I therefore want diversification not only among asset classes but also tax diversification among  account types. We calculate this in a spreadsheet where we track our investment portfolio.

Our portfolio is evenly split between tax-deferred and taxable accounts, each making up approximately 45% of the value. Our Roth accounts are about 10% of our portfolio with our HSA account comprising less than 1% of our portfolio.

There is no optimal percentage to have in each account. However, the absolute value of your tax-deferred accounts, the number of years until you are subject to RMDs, whether you receive a pension, the size of your social security benefit and when you take it, and having some flexibility in how you take money from your accounts all contribute to how much tax you pay on that money over your lifetime.
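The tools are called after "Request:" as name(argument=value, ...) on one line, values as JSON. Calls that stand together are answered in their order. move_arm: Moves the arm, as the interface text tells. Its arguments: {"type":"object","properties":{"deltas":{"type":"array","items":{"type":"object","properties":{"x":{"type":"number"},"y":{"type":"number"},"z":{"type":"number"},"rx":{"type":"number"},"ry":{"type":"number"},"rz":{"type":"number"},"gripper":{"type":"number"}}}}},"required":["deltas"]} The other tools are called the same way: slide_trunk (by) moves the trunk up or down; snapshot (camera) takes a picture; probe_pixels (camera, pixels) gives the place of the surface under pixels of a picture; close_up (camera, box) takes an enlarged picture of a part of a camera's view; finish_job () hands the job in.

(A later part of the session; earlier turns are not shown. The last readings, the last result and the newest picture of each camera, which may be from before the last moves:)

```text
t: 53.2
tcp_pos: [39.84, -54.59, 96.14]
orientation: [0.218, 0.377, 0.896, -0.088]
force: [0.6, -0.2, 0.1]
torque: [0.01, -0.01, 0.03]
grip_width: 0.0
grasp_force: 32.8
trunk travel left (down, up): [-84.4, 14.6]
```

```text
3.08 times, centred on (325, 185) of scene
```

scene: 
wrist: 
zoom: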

Diversification was a secondary consideration when we had a higher income, with tax-deferral taking precedence. Now that it is less clear whether a tax-deferred, taxable, or Roth option is optimal for us, diversification is a bigger factor.

Our current strategy is to turn off the option to automatically reinvest dividends on our taxable accounts. We can use this money to supplement cash flow if needed. If not needed, it will be used to fund our HSA and then Roth IRAs each year. If more is needed to fund these accounts fully, we will sell off taxable investments as long as it doesn’t trigger capital gains taxes.

Developing Your Own Order of Operations

As with all personal finance topics, determine your priorities and make decisions to fit your personal situation. I’m sharing our decision process not as a one-size-fits-all solution, but as a template to evaluate your own decisions. We each need to develop our own framework to systematize and simplify our finances.

Taking the time now to develop a comprehensive plan and framework for decision making can save you substantial time and money over the long term. No one enjoys thinking about taxes, but there are few things you can do to save more money with less sacrifice than developing a simple, sensible and legal tax avoidance plan now.